Vivemos envoltos em técnicas e tecnologias, embora nem sempre conscientes destas dimensões quando influentes em campos que não pertencem às altas tecnologias das ciências exatas, como, por exemplo, as ciências sociais, cujos objetos são tidos equivocadamente por naturais, e não tecnológicos também.

A Filosofia Crítica da Tecnologia¹ consiste em uma abordagem contemporânea dos problemas da sociedade técnica. É especialmente centrada em um humanismo do bem-estar (isto é, sem delegação de soluções a deidades), consciente dos riscos catastróficos que podem advir das tecnologias, mas, ao mesmo tempo, crente nas liberdades e progressos que podem resultar de seu uso adequado (não se trata, portanto, de uma crença irrestrita do progresso).

Compreende-se, assim, por tal filosofia, que o uso tecnológico possa depender do controle por meio de instituições sociais bem destinadas a tal finalidade, assim como submissão das técnicas a controles democráticos de design e desenvolvimento. É, assim, uma ética de responsabilidade.

Por meio da Filosofia Crítica da Tecnologia, ainda, compreende-se que a tecnologia não é isenta de valores – não é neutra – e, ainda, não é restrita aos valores próprios da tecnologia (eficiência, controle e  poder, por exemplo), mas, antes, emerge permeada de valores interligados em um estilo tecnológico de vida; ou seja, possibilita modos específicos de vida com diferentes mediações tecnológicas.
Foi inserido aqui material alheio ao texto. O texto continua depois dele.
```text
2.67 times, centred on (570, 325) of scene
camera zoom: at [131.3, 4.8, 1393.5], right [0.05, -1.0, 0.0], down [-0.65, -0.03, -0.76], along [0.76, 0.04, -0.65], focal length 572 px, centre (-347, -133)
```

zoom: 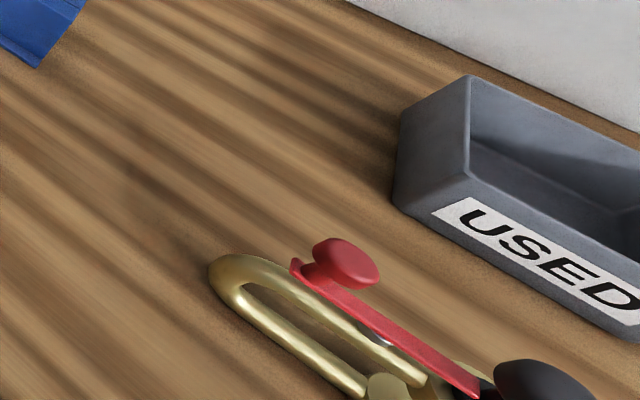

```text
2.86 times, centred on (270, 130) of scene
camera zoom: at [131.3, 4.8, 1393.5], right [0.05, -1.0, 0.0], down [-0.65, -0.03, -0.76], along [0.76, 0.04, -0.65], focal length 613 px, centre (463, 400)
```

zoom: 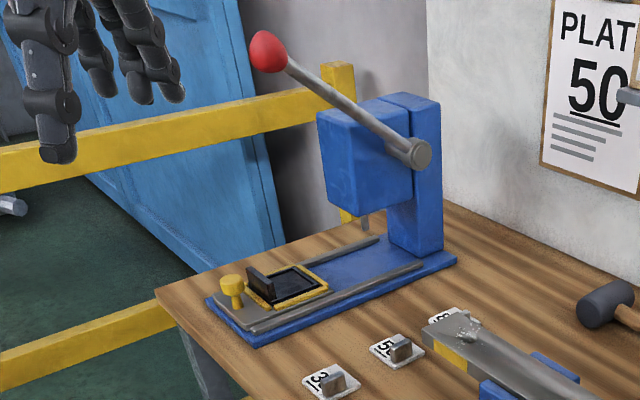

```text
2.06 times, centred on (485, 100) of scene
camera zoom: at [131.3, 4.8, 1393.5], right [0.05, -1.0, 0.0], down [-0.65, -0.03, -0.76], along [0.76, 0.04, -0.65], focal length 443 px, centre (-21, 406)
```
Para Feenberg, assim, o mito da neutralidade científica e tecnológica (que desconecta meios e fins, tecnologia e sociedade) leva a uma negligência que encerra o potencial político, porque se encerra a luta por melhores condições de vida e de direitos qualificados pela eficiência, o que é significativo em termos éticos – e, ademais, é o que demanda a intervenção democrática.

As tecnologias, ao contrário do que se acredita comumente, não seriam meras ferramentas, mas verdadeiras estruturas para estilos de vida diversos e possibilidades de construção de vidas boas, e seria, assim, prudente, em termos democráticos, assumir o espaço de escolhas humanas acerca do mundo social que se deseja criar e reproduzir, por meio de valores incorporados e a incorporar em estruturas técnicas. Situação esta que, certamente, demanda debates éticos intensos.

Veja-se que, por democracia, não se entende o princípio majoritário, ou apenas procedimentos baseados em mecanismos de democracia direta. Pode-se antever nas soluções de Feenberg uma dinâmica procedimental e material de produção de soluções sociais, com consideração de valores, direitos, práticas, expectativas e necessidades, como é corrente na ideia de democracia substancial e integral contemporânea, assentada em uma forte política de reconhecimento de  direitos.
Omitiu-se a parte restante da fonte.